Alongside the reimagining of Wyllie’s work, Sutherland opens A New Seam, a collection of work charting the progression of his creative journey as an emerging artist, his highly acclaimed exhibition at Glasgow’s CCA earlier this year, and this new creative collaboration with the George Wyllie Estate.
A profusion of contemporary art, rustic robins and seasonal entertainment for all the family, the exhibition pays homage to all that is great and good about Glasgow and is funded by Creative Scotland. There is also a programme of free events.
George Wyllie is famous for his seminal public works of art the Straw Locomotive and The Paper Boat, which he made in the late 1980s. Thousands of people file past his Running Clock outside Glasgow’s Buchanan Bus Station every day.

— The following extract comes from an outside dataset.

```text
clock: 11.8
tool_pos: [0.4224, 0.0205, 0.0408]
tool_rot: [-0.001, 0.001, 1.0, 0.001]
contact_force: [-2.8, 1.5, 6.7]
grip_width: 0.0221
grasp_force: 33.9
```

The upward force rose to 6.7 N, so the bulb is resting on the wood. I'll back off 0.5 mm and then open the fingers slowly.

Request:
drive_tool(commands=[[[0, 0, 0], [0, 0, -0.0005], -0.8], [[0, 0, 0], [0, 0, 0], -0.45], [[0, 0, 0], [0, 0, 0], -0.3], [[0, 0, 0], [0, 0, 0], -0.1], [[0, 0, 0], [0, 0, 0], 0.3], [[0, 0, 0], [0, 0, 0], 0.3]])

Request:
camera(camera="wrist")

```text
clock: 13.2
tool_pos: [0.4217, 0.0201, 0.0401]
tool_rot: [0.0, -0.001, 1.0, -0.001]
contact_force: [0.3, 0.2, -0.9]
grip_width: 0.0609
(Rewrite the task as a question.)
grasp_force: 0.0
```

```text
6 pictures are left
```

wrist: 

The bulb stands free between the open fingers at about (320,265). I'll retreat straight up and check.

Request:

He was also prolific as a writer, musician and performer. This year marks 100 years since his birth in Shettleston, Glasgow. Coincidentally, Shettleston is just a stone’s thrown from Dalmarnock, where this centenary homage is taking place.
Willie Sutherland said: “In the early 1990s I was introduced to Wyllie’s work after hearing him speak. I admired his left-field take on life, art-for-all approach and ambitious creations. Some 30 years later as I took my first steps as a visual artist parallels between my work and Wyllie’s didn’t go unnoticed.
“This led to making contact with Wyllie’s family. From there this kindly collaboration developed and the idea for this exhibition was born.”
Sutherland wrote a poignant note to the Wyllie family thanking them for continuing George’s legacy. It struck a chord with his eldest daughter, Louise, resulting in this creative collective.
Louise Wyllie, George’s elder daughter, said: “My dad was a playfully serious artist who believed art was an integral part of everyone’s life and as such should have access to it in all its guises. Willie captures something of his enquiring and mischievous approach to creativity. Willie is following in his footsteps with his captivating and ingenious sculptures which will attract fans old and new.”
Visitors to the exhibition will find original pieces by George Wyllie himself, on loan from his family, as well as works by other leading contemporary artists who have a connection to Wyllie or Sutherland.
Laura McGlinchy: a graduate of Gray’s School of Art, who like Sutherland artwork uses recycled material.
Mark Osborne: this award-winning photographic artist worked with the Wyllie estate, documenting Wyllie’s art and who has gone to graduate from Edinburgh College of Art, achieving recognition in his own right.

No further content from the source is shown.